Irresistible force, meet immovable object. Tech leaders are under pressure to satisfy growing demand for AI while keeping a lid on costs.That is becoming harder as Anthropic, OpenAI, and GitHub shift some services away from flat-rate subscriptions toward usage-based billing. Database vendors claim they can help by cutting the number of calls made to AI models and handling the new workloads generated by developer agents. According to IDC research director Devin Pratt, "demand for the underlying capability is strong, because agentic adoption is already broad."

Around 79 percent of organizations are either investing significantly in agentic AI with a set budget or already running agentic applications in production, according to IDC.

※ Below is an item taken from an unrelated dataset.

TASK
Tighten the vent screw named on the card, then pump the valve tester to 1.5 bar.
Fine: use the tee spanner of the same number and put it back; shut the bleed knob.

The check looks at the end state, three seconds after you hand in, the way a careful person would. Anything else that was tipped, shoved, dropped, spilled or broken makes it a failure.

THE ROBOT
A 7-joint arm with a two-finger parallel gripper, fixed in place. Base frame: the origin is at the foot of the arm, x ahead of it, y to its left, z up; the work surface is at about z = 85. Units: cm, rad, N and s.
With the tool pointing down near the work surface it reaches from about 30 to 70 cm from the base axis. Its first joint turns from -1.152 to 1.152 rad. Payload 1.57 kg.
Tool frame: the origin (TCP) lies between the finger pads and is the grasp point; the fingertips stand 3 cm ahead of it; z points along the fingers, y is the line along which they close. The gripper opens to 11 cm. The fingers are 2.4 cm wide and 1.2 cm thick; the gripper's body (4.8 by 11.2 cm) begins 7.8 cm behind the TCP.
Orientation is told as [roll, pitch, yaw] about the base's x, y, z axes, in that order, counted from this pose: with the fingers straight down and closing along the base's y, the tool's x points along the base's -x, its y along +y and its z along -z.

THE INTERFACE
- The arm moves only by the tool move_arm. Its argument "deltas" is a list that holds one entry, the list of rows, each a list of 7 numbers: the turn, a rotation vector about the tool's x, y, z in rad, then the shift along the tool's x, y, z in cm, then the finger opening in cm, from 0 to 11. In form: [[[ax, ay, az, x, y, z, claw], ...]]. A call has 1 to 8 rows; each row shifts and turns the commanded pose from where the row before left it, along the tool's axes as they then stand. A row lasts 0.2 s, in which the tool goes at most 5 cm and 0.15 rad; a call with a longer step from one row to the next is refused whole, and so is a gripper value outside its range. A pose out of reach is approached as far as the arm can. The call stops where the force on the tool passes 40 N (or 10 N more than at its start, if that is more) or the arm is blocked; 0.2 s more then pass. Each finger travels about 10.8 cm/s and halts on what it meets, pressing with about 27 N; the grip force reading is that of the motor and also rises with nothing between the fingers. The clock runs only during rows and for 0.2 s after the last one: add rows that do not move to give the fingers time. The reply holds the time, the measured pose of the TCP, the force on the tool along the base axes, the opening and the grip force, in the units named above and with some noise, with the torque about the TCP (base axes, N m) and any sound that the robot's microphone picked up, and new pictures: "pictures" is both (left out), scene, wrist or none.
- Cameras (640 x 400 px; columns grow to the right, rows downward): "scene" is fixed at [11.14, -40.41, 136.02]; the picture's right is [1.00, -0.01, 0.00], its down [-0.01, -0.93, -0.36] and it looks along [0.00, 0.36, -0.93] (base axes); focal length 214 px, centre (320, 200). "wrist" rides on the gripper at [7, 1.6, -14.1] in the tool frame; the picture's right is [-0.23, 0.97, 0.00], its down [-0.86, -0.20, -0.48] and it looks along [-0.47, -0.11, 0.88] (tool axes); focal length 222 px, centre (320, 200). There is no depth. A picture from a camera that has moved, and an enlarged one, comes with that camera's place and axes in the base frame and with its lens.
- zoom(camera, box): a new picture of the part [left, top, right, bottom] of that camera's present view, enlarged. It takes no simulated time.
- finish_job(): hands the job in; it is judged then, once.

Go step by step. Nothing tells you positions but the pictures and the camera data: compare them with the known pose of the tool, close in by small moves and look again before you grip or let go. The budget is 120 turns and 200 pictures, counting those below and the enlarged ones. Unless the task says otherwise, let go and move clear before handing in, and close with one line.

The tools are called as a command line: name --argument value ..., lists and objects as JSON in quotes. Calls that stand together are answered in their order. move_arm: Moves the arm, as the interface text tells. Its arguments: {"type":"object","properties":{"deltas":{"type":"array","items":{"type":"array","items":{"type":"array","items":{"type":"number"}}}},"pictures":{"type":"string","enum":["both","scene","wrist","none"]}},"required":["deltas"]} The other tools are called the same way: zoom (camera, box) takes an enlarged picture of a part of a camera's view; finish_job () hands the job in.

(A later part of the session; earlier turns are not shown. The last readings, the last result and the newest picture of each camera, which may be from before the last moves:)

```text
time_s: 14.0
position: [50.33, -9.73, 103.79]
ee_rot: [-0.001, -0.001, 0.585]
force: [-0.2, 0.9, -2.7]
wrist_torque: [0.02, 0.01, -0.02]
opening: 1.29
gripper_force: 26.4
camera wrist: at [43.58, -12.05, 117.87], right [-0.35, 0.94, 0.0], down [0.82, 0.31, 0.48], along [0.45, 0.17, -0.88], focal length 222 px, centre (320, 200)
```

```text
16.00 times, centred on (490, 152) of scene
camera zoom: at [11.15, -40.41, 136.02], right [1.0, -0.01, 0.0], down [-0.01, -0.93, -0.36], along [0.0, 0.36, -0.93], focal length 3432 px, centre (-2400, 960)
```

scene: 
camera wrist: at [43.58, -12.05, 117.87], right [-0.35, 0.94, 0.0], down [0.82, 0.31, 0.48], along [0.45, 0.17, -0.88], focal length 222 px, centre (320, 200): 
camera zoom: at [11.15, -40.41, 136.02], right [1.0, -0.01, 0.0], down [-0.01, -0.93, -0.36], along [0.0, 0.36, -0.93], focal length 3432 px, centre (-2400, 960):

"The appetite for the data infrastructure beneath it is real," Pratt said. "The open question is whether the specialists win or the capability gets absorbed into the platforms enterprises already run, much as it did with vector databases."Among the specialists taking on the omnipresent cloud platforms and their embedded data services is Pinecone. It carved out a niche as a vector database vendor for users wanting to put LLMs into production. Although that term became commonplace among mainstream database companies, Pinecone always argued it maintained a technical advantage for the biggest use cases. Building on top of its vector database technology, the vendor has recently launched Nexus – a "knowledge engine, not a retrieval system" – and embedded it in Microsoft's OneLake, a hybrid data lake and data warehouse environment. Pinecone's idea is that by compiling a knowledge base of an organization's data structure and content, its technology can avoid burning through tokens back and forth between the data and AI agents. Nexus is designed to structure, contextualize, and compose specialized contexts – derived artifacts – in advance of agent demand. Pinecone product veep Jeff Zhu told The Register the idea was to prevent agents from repeating the same work to understand the structure of business data and its context. "All these coding agents, for example, are really good at doing a bunch of exploratory work if you ask them a question," Zhu said. "It's going to make a call, get the table schema, do some exploratory work, figure out what the top rows of this one table are, and ultimately it will eventually get to the right answer most of the time, but it's going to burn through a bunch of tokens, because every single time it creates a specific answer to a question, it has to understand your business context and rediscover it every single time."Nexus provides a semantic layer of business data for a given use case or outcome. Imagine a finance analyst agent versus an HR agent: it is very possible they could use the same data, but they would want very different outcomes as a result, Zhu said. "Our system is an engine that can support any number of use cases. Based on your particular use case, and the tasks that you want to accomplish, we use your data sources – which can be SQL databases, unstructured documents, PDFs, and so on – we build a task-specific context which is used for that individual agent's job or role."